Je dirais qu’elle est devenue plus réaliste. Techniquement, le produit est le même depuis cent ans. Et il le restera encore longtemps, car une minute aura toujours 60 secondes. Par contre, vous pouvez être visionnaire dans la manière de le commercialiser dans un monde digital, dans l’image que vous voulez lui donner dans un monde global. Car tout le devient, la musique, les marques, le consommateur… Cela va être difficile pour une petite marque de niche de survivre dans ce monde et je pense, qu’à terme, vous n’aurez que dix à quinze marques significatives. Mais techniquement, c’est difficile d’être visionnaire. Et vous me l’accorderez, la grosse désillusion, c’est la montre connectée des marques horlogères…
Pourtant, Apple Watch vient d’annoncer des chiffres faramineux au quatrième trimestre 2017…

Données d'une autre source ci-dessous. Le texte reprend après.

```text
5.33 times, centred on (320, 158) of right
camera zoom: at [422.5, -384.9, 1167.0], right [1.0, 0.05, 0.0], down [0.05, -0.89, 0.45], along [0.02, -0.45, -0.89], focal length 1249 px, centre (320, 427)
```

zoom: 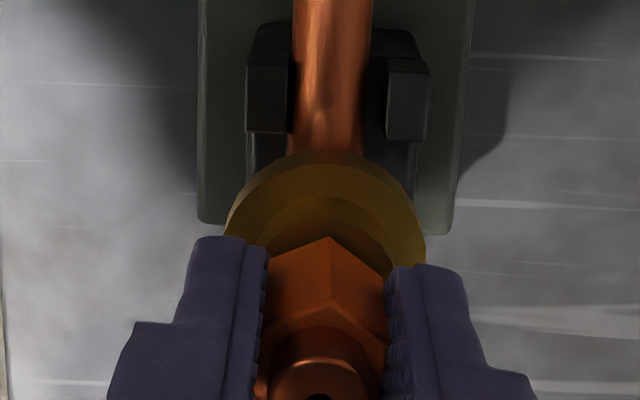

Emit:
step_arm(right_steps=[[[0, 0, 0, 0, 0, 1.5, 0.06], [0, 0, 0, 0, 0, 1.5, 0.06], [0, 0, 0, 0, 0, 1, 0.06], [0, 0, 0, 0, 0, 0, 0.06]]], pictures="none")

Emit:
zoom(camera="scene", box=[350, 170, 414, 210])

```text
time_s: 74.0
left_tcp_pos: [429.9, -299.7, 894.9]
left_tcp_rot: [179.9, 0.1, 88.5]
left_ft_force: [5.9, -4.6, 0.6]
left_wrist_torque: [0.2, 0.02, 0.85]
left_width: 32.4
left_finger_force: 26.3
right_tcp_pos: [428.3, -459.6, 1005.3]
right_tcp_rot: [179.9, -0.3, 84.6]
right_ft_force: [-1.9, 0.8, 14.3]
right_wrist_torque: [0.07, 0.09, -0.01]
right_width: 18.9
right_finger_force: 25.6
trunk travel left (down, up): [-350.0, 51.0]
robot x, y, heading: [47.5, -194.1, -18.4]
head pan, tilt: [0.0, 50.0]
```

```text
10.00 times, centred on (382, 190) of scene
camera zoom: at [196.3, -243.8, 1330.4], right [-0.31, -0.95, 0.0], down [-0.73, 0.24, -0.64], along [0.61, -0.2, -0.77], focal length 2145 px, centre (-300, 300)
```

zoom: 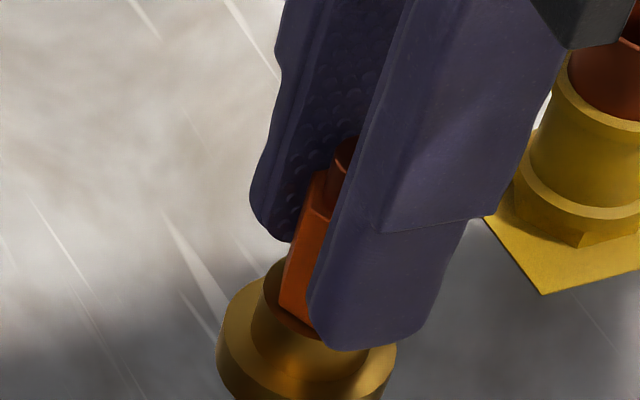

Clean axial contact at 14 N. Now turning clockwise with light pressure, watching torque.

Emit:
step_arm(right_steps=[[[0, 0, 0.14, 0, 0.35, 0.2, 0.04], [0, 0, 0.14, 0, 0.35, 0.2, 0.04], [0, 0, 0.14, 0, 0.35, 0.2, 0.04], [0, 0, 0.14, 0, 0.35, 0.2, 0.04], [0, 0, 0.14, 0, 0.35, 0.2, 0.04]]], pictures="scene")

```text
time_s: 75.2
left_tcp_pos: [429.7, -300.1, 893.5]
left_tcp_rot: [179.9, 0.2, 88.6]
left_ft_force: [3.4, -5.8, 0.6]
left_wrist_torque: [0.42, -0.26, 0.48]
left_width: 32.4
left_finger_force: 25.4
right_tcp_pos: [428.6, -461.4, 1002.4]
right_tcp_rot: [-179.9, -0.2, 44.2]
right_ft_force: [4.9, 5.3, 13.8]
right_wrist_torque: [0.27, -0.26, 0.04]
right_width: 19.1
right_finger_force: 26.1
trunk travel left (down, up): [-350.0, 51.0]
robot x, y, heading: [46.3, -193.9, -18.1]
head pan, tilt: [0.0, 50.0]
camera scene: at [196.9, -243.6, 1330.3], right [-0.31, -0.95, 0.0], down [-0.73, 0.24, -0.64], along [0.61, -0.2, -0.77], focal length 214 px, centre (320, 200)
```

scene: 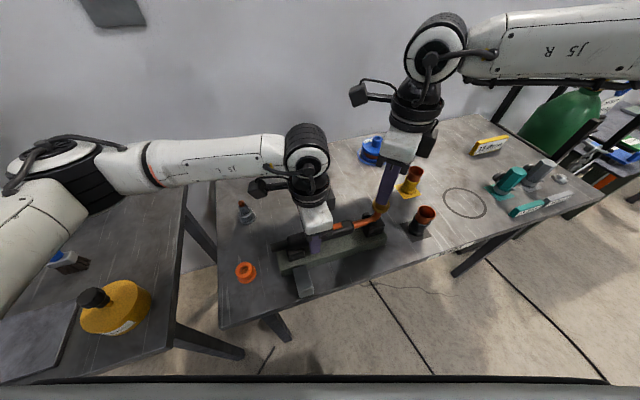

Apple n’est pas une marque horlogère et la smartwatch n’est pas du tout notre segment. Cela rentre dans un mode de vie sportif, qui n’impacte aucunement notre industrie. Après 12 à 24 mois, la montre analogique n’est pas obsolète. Les garde-temps ne disparaissent jamais, d’où l’importance du marché secondaire et du vintage. L’émotionnel reste. C’est là qu’il faut être visionnaire !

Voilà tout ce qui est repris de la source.